## WRITTEN EXERCISE A
Set down, exactly as written, only the lines starting with the one that holds "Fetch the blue" and ending with the one that holds "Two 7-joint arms". The answer is a JSON array that holds each line as a string and skips blank lines.

──────── SELECTED TEXT

And there was there was one nuclear missile right sitting right next door to where he was.
So he's thought a lot about this and he's thought a lot about how he runs an organization called Global Zero.
And he's thought a lot about how easily all this stuff can be launched.
And that's why he's so freaked out at the moment at the way we have these ships and planes playing games in the Baltic.
But, you know, with with, as you said, you know, unimaginable consequences that were imaginable, actually consequences.
I mean, something could go wrong and suddenly we're in a nuclear war and no one, you know, none of these bozos in the Obama administration.
I wouldn't certainly wouldn't expect anything better from the Trump administration.
Sort of seemed much of a no little and care less about what's going on.
Yeah.
Well, yeah, that's the whole thing.
Here's the quote.
This he says, we're in a low grade nuclear escalation.
That's not even necessarily apparent to ourselves and ourselves, meaning the eyes of the U.S. government that's doing the escalation.
They don't really have the imagination, I guess, to see the other side's point of view and and the context within which they're really operating.
They're just doing what they're doing and everybody else better look out.
And it's as easy as that.
It's truly frightening, you know.
So, yeah, no, it's very scary situation indeed.
All right now.
So Trump's one and the headline yesterday is the best headline I've seen since.
It's really even better than the phony reset with Hillary Clinton and Medvedev because, one, it was just Medvedev and not Putin.
But, two, it was Hillary Clinton and you can't count on her, man.
Unreliable.
And, of course, she completely botched that reset.
It was never held to account for it, but lost anyway, thank goodness.
But anyway, so now Trump has said, nah, screw that.
Let's get along with the Russians.
Wouldn't that be nice?
And I'm sure not for, you know, allying with him in Syria or anything like that, just for stopping picking a fight.
But doesn't it look like even despite the whole national security state that this is one thing that Trump really believes in and means to implement that we are backing off Russia, whatever exactly that entails?
He may well, yeah, I'm prepared to accept that.
But the problem is that he is, you know, it's like someone sort of, you know, trying to sort of, you know, someone in a canoe trying to tow a super tank around.

────────────────
──────── DATA LINES

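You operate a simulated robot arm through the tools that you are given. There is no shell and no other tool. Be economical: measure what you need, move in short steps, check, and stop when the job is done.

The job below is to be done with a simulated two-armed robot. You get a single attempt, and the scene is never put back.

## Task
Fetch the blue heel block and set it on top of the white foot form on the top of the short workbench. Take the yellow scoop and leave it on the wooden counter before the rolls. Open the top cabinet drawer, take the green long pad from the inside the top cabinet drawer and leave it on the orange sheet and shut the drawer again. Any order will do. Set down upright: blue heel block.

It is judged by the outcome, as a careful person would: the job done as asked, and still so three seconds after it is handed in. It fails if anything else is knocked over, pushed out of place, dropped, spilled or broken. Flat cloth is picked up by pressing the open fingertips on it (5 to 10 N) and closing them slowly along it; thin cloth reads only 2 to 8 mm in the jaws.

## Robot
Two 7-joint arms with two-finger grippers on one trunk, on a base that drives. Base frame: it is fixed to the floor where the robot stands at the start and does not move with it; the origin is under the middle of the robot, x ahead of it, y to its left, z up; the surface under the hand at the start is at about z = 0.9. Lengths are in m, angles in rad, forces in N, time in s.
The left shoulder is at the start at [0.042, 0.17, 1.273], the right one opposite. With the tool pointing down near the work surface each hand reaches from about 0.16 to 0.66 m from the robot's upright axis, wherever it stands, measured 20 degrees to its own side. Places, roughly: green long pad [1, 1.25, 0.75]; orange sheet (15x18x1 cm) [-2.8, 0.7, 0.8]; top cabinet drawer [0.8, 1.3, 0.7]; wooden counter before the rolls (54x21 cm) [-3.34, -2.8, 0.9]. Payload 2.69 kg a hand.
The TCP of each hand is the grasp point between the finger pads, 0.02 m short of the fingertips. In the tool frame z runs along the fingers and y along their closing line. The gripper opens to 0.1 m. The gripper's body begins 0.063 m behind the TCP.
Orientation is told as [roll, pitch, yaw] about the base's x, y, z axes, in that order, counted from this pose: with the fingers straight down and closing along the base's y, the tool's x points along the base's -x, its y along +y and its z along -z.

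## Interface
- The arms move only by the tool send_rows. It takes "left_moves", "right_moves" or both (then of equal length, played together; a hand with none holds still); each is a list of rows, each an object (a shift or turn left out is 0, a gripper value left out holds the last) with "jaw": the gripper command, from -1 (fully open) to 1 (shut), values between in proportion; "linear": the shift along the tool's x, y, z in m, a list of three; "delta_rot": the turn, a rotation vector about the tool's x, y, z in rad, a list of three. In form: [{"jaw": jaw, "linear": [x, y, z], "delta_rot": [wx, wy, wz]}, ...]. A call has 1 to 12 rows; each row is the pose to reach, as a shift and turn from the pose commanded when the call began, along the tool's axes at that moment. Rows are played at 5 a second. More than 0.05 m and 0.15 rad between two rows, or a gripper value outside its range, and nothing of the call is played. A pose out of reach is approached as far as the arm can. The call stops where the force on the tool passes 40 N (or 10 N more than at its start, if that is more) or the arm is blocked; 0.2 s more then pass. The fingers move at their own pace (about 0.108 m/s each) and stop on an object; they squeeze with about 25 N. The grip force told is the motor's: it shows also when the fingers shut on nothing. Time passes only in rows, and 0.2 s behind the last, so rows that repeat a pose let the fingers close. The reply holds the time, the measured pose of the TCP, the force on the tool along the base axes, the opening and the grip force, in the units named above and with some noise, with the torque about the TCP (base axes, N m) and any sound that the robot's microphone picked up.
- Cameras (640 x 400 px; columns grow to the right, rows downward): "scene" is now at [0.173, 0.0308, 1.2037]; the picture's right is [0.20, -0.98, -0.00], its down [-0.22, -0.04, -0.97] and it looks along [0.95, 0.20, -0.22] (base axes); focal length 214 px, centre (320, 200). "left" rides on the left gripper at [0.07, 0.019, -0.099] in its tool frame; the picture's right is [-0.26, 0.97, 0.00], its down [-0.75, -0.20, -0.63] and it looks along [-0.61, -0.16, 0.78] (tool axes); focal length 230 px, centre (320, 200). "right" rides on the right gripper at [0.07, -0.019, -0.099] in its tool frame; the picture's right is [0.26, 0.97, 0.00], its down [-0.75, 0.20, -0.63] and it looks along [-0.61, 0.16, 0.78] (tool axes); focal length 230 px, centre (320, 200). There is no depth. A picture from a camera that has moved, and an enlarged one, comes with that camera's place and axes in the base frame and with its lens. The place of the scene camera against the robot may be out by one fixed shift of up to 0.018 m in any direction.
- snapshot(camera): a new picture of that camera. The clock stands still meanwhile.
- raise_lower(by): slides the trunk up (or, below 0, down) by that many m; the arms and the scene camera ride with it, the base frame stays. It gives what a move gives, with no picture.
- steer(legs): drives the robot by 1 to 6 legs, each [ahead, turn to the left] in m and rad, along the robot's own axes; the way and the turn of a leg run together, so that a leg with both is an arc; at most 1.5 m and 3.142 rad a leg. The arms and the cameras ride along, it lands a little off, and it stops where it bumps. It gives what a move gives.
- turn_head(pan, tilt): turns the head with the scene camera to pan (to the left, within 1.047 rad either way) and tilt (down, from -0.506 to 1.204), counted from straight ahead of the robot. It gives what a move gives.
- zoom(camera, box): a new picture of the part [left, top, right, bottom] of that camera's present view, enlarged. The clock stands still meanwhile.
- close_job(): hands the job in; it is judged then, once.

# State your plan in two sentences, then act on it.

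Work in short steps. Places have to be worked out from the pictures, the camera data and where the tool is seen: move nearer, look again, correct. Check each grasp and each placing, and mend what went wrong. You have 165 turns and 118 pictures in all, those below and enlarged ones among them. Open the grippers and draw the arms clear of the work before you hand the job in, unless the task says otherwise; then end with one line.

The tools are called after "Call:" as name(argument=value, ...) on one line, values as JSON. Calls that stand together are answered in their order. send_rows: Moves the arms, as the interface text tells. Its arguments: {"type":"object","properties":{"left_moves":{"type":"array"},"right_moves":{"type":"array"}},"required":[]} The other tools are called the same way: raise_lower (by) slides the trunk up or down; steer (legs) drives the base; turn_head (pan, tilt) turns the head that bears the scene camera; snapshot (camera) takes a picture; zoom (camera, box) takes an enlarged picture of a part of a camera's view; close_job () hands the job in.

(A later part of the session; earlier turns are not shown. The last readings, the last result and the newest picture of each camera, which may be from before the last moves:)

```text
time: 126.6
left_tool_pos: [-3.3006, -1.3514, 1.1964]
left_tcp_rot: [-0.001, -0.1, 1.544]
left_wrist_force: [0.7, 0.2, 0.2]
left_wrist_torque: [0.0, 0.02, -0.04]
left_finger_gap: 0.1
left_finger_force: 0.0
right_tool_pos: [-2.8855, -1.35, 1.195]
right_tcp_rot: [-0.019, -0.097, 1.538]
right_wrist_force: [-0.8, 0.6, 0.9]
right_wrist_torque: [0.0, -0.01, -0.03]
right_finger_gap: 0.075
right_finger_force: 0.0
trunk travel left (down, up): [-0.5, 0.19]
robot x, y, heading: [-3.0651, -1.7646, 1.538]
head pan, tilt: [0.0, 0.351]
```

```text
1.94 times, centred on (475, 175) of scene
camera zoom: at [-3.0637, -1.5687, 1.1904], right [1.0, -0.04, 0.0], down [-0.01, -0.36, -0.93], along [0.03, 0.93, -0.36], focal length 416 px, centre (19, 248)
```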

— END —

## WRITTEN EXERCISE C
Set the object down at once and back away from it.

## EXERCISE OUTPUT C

────────────────

## WRITTEN EXERCISE B
Go on with the selected text that begins "And there was" from its last line.

## EXERCISE OUTPUT A
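[
  "Fetch the blue heel block and set it on top of the white foot form on the top of the short workbench. Take the yellow scoop and leave it on the wooden counter before the rolls. Open the top cabinet drawer, take the green long pad from the inside the top cabinet drawer and leave it on the orange sheet and shut the drawer again. Any order will do. Set down upright: blue heel block.",
  "It is judged by the outcome, as a careful person would: the job done as asked, and still so three seconds after it is handed in. It fails if anything else is knocked over, pushed out of place, dropped, spilled or broken. Flat cloth is picked up by pressing the open fingertips on it (5 to 10 N) and closing them slowly along it; thin cloth reads only 2 to 8 mm in the jaws.",
  "## Robot",
  "Two 7-joint arms with two-finger grippers on one trunk, on a base that drives. Base frame: it is fixed to the floor where the robot stands at the start and does not move with it; the origin is under the middle of the robot, x ahead of it, y to its left, z up; the surface under the hand at the start is at about z = 0.9. Lengths are in m, angles in rad, forces in N, time in s."
]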

## EXERCISE OUTPUT B
You know, it's he's got the enormous weight of the national security state, which is violently opposed to anything like this.
And I'll give you an example.
I mean, today in the Senate, John McCain, chairman of the Armed Services Committee, saying that he said he is he's announced publicly, he said any attempt to reset relations with Russia is unacceptable.
He said with McCain went on with the U.S. presidential transition underway.
Vladimir Putin has said in recent days that he wants to improve relations of the United States.
We would place as much faith in such statements as any other made by a former KGB agent who has plunged his country into tyranny, murdered his political opponents, invaded his neighbors, threatened America's allies and attempted to undermine America's elections.
So there you have it.
You know, that's and so all the people, pretty much all the people that Trump or we the rumors say he might put in the job of running the Defense Department or the State Department are all sort of, you know, tend to be mad dog cold warriors.
I mean, John Bolton, that creepy little fellow, you know, who, you know, he's a sort of demented on the demented end of the neocons.
Rudy Giuliani, this this weird, weird sort of, you know, wannabe cop.
And as ignorant as Donald Trump himself, really.
Giuliani is ignorant and even sort of just as nasty, if not nastier.
You know, Mike, I don't know.
General Flynn sounds kind of crazy.
But yeah, he co-authored a book with Michael Ledeen.
Well, there you go.
There you go.
You know, so, you know, in the face of all that, I mean, Trump himself, you know, what he certainly says about Russia is, you know, eminently reasonable and sane and, you know, cheering to the all good thinking people like you and me.
But when he's up against the McCain's and the Bolton's and the Giuliani's and the and the other fellow.
Oh, God, I can't remember his name, the former head of the CIA.
Another nutcase he's talking about putting on.
Oh, right.
Felix Rodriguez.
No, no, no, no.
Just be back at the waterboard.
Oh, no.
Wrong.
Rodriguez.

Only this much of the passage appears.